We derived the confidence interval of the population proportion as $[\hat{p} - Z_{\frac{\alpha}{2}}\sqrt{\frac{\hat{p}(1-\hat{p})}{n}}, \hat{p} + Z_{\frac{\alpha}{2}}\sqrt{\frac{\hat{p}(1-\hat{p})}{n}}]$ , based on this assumption.

Let’s examine this assumption once again.

In a sample of size n, proportion can be estimated as $\hat{p} = \frac{S_{n}}{n}$ , where $S_{n}$ is the number of favorable instances for the thing we are measuring. $\hat{p}$ can be approximated to a normal distribution since $S_{n}$ can be approximated to a normal distribution.

If we take Bernoulli random variables (0,1) for $X_{1}, X_{2}, X_{3}, …, X_{n}$ , $S_{n} = X_{1} + X_{2} + X_{3} + … + X_{n}$ , the number of successes, follows a Binomial distribution $f(x) = \frac{n!}{(n-x)!x!}p^{x}(1-p)^{n-x}$ .

For a large enough sample size n, the distribution function of $S_{n}$ can be well-approximated by the normal distribution.

Let’s do some experiments and see if this is reasonable.

Look at this animation. I am showing the Binomial probability distribution function for p = 0.5 while n increases from 10 to 100.

It looks like an approximation to a normal distribution is very reasonable.

Now, look at these two animations that show the Binomial probability function for p = 0.1 and p = 0.95, i.e., when p is near the boundaries.

Clearly, the distributions exhibit skew and are not symmetric. An approximation to normal distribution even for large values of n, i.e., a big sample, is not appropriate.

How then can we be confident about the standard error and the confidence intervals?
For that matter, how can we derive the standard error or the intervals of a parameter whose limiting form is not known, or mathematically very complicated?

Enter the Bootstrap

Bradley Efron invented a computer-based method, the bootstrap, for estimating the standard error and the confidence intervals of parameters. There is no need for any theoretical calculations or underlying assumptions regarding the mathematical structure or the type of the distribution of the parameter. Instead, bootstrap samples from the data are used.

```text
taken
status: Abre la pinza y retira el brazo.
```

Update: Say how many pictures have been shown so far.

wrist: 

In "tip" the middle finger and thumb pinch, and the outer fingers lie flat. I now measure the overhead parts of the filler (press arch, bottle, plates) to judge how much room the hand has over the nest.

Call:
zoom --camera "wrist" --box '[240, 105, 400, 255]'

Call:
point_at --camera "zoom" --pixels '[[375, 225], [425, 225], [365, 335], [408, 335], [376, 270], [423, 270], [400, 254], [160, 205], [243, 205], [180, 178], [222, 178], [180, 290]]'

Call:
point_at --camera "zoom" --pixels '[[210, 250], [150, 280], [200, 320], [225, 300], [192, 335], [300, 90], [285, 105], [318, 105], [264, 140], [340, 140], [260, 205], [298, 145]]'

What is a bootstrap sample?

Suppose we have a data sample, $x_{1},x_{2}, … ,x_{n}$ , a bootstrap sample is a random sample of size n drawn with replacement from these n data points.

Imagine we have the following data: 28.4, 28.6, 27.5, 28.7, 26.7, 26.3 and 27.7 as the concentration of Ozone measured in seven locations in New York City.

Assuming that each data value is equally likely, i.e., the probability of occurrence of any of these seven data points is 1/7, we can randomly draw seven numbers from these seven values.

Think that you are playing the game of Bingo and these seven numbers are chips in your rolling machine. The only difference is, each time you get a number, record it and put it back in the roller until you draw seven numbers. Sample with replacement.

Since each value is equally likely, the bootstrap sample will consist of numbers from the original data (28.4, 28.6, 27.5, 28.7, 26.7, 26.3 and 27.7), some may appear more than one time, and some may not appear at all in a random sample.

I played this using the roller. Here is a bootstrap sample from the original numbers.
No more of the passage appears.